I can't seem to stop getting cross with my partner for very little reason. We moved in together 2 months ago, but even before then I would get very upset if I perceived that he didn't want to see me (he usually did), and now that we're living together things have ranged from him coming in at 11pm from work and not wanting to eat something I've cooked, him saying "this washing is quite wet, did you spin it?" to all sorts of other banal things.

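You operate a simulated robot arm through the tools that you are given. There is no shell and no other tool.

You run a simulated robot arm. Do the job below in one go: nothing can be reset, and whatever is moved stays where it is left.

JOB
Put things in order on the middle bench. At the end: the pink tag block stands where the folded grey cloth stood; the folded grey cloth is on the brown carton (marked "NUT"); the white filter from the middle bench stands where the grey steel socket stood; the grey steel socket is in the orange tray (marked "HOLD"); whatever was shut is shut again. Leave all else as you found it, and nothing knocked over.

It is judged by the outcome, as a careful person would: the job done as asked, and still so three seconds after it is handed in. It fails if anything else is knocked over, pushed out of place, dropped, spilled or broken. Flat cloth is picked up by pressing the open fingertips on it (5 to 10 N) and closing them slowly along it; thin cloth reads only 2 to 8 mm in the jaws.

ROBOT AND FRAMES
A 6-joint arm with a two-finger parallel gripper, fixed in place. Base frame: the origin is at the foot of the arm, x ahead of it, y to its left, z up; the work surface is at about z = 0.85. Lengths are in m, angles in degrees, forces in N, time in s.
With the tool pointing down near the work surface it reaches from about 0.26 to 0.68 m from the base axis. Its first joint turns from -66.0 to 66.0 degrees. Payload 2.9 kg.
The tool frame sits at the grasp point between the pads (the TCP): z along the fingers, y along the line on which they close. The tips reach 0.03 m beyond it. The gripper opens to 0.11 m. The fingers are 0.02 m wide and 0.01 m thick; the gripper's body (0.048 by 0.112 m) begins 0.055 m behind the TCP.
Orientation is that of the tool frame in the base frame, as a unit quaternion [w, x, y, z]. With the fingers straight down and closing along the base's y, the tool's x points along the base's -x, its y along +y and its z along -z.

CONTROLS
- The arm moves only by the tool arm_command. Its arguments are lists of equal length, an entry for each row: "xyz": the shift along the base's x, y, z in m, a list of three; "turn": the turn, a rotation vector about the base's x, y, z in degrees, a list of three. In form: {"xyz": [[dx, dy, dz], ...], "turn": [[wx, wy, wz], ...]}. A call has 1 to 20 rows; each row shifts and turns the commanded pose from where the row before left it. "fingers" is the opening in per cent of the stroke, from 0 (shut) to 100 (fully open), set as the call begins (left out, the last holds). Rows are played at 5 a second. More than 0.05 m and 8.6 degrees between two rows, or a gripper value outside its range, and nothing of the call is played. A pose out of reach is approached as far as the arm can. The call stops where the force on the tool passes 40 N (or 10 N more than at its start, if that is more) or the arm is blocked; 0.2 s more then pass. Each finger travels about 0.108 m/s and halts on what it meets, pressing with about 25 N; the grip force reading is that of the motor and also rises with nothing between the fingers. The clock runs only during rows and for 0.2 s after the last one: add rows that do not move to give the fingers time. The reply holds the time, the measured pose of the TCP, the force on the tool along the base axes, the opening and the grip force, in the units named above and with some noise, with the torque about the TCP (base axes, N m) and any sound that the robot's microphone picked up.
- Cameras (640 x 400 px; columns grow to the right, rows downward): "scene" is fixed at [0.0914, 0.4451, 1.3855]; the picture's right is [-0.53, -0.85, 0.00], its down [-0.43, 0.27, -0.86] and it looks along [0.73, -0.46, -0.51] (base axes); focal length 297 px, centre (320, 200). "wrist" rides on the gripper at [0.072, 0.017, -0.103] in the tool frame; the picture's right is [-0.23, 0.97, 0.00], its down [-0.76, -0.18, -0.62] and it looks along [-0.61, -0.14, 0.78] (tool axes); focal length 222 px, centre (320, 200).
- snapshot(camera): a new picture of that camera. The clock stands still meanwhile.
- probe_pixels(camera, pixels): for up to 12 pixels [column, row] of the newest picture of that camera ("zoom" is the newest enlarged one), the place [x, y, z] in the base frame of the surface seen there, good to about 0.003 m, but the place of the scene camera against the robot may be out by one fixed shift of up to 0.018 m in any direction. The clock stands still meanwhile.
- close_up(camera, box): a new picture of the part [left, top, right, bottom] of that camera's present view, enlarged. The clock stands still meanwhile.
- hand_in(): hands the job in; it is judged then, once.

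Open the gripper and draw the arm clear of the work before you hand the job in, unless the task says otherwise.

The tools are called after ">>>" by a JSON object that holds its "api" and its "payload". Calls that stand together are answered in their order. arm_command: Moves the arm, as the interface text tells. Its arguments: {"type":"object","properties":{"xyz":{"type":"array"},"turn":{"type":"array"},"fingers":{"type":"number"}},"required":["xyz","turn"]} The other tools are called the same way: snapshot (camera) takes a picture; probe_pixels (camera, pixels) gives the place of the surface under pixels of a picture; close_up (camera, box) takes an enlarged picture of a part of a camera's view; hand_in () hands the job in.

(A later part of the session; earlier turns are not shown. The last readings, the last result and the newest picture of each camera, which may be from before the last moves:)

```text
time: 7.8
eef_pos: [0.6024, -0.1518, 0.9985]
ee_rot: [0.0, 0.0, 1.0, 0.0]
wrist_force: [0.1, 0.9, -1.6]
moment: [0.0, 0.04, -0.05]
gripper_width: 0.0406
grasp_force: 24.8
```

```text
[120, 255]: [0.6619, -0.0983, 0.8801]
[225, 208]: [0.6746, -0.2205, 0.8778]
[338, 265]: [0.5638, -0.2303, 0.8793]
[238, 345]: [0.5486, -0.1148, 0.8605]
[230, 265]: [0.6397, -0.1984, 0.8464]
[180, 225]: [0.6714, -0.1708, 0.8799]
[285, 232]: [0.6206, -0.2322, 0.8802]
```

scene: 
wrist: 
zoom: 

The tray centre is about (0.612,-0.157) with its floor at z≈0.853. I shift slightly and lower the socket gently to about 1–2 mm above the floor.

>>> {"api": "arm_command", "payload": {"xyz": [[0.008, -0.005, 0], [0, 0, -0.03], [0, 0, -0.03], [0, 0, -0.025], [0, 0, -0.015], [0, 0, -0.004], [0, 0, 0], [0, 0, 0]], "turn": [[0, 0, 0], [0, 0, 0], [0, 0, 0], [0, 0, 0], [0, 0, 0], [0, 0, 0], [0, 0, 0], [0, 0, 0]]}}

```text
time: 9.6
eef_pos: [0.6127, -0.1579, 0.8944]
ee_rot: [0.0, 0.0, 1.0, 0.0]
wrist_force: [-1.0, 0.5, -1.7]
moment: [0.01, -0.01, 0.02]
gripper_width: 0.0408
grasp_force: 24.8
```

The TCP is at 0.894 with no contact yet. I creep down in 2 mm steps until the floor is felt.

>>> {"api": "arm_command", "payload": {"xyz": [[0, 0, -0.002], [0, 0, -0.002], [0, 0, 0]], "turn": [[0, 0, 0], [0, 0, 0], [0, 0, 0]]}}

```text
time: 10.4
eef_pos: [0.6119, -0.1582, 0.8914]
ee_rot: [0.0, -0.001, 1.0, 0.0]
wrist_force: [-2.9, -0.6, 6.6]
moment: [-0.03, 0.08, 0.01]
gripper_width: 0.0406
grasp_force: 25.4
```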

This is particularly bad after social occasions. We have to go to a lot of social occasions for his job and at those he has to be professional and therefore spend time with his young people and not introduce me as his girlfriend (he is a youth worker in a particular area of equalities). This then leaves me on my own a lot of the time, and I am really socially anxious and find it near impossible to speak to people. On Sunday we were at an event relevant to my interests all afternoon, but since I had nobody to "hang out" with the whole event I found myself at an absolute loss for most of it, and then afterwards I felt really resentful and ended up being pretty vile to my partner on the way home as my anxiety had built up so much.
How it works is that he'll do something that will give me the impression he doesn't care or that I'm being told off, I'll react in a completely over the top way (eg "well I'm never doing the washing again then"), then he'll be cross with me, I'll get upset and really hate myself to the point of wanting to hurt myself, and he'll still be cross with me because he says he can't deal with this behaviour on top of everything he has going on at work.
My partner works really, really hard, he is currently single handedly running a well attended project and has lots of different things going on with that. He says he works hard because he wants us to have a nice life together, but I worry that his working will mean we are limited in our time together. He often jokes that he'll have a heart attack at 50 and I just can't bear it.
I'm currently having CBT for quite severe social anxiety and depression, and really trying to work on myself and in particular these behaviours where it feels like I'm pushing my partner away despite the fact I love him very much. I hate it when I've made him upset with me, and yet it is me who's making him upset. I'm currently on a waiting list to be assessed for autism, which would make a lot of sense, but again, even if I am completely overwhelmed it does not mean I can take it out on my poor partner. And yet I can't seem to stop myself, and I don't know why I do it (well I slightly do, it's to do with my core beliefs that I'm going to be rejected, apparently I have very anxious attachment to people), and yet when I try to explain this he says I am not taking responsibility for my actions. I just never know how to fix things once they've started.
AIBU to think I can change? Because genuinely I think I am the worst person ever for this behaviour, and I just want the world to stop so I can be not so... me.